_Work to be completed_
Wherever the word "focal" appears in a line, copy that line.

_Dataset content_
>> Start

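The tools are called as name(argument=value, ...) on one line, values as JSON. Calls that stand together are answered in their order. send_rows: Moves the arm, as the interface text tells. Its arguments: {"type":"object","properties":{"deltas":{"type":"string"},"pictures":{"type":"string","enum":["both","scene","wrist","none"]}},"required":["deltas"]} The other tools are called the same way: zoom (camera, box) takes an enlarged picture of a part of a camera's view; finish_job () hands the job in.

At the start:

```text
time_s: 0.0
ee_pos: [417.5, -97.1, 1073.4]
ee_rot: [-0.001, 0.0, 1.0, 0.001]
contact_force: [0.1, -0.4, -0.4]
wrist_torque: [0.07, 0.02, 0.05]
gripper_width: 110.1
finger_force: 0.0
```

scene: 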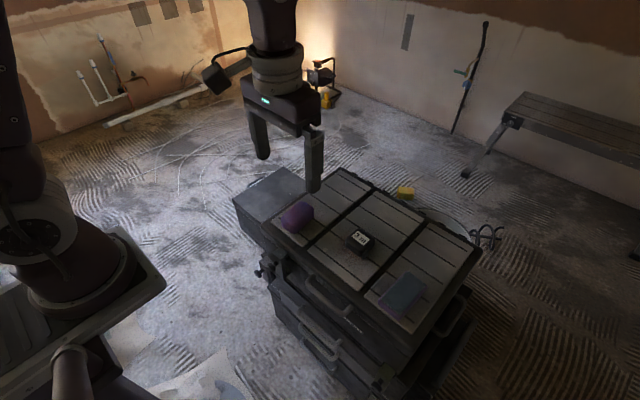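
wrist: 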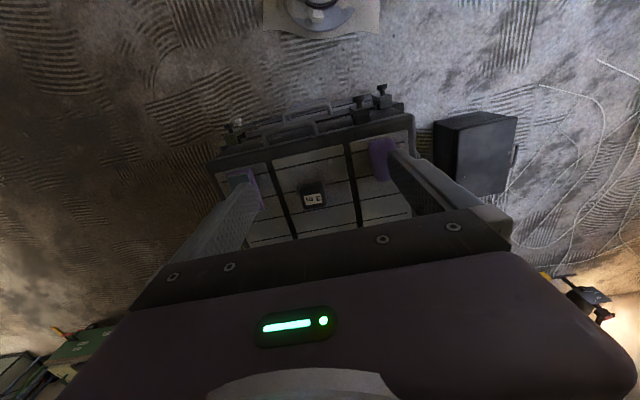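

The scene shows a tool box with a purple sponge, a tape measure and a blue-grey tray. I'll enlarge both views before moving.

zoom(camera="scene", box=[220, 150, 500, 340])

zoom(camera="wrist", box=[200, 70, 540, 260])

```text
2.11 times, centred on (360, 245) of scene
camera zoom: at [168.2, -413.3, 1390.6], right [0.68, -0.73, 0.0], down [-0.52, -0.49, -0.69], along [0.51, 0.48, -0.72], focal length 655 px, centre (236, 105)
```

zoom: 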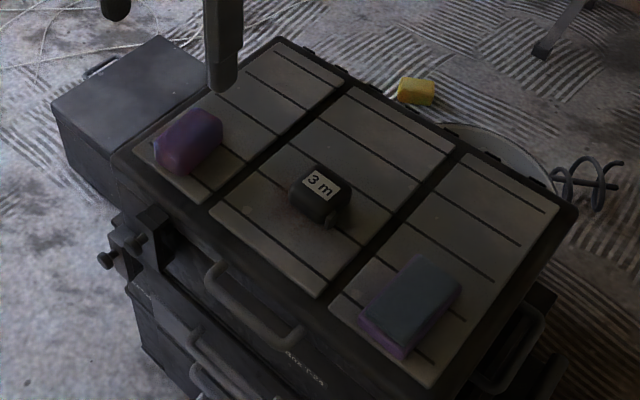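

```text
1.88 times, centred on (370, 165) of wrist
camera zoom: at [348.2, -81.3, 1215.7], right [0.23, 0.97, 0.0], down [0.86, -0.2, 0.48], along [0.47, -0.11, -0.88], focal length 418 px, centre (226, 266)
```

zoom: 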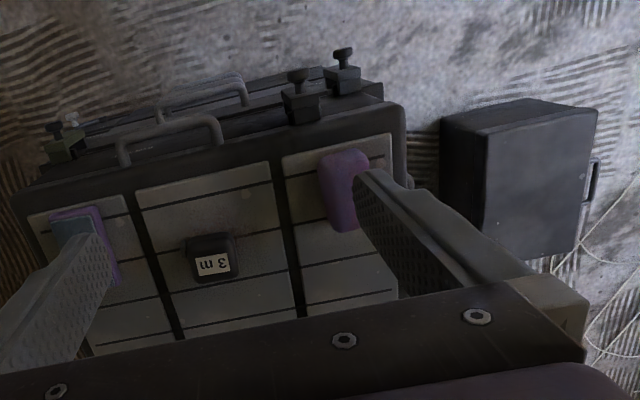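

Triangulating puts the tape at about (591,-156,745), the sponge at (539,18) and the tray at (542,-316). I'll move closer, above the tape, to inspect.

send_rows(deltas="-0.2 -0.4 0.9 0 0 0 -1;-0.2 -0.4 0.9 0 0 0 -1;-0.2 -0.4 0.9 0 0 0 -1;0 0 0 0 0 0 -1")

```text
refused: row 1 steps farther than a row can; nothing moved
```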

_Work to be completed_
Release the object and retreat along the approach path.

>> End

_Written response_
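camera zoom: at [168.2, -413.3, 1390.6], right [0.68, -0.73, 0.0], down [-0.52, -0.49, -0.69], along [0.51, 0.48, -0.72], focal length 655 px, centre (236, 105)
camera zoom: at [348.2, -81.3, 1215.7], right [0.23, 0.97, 0.0], down [0.86, -0.2, 0.48], along [0.47, -0.11, -0.88], focal length 418 px, centre (226, 266)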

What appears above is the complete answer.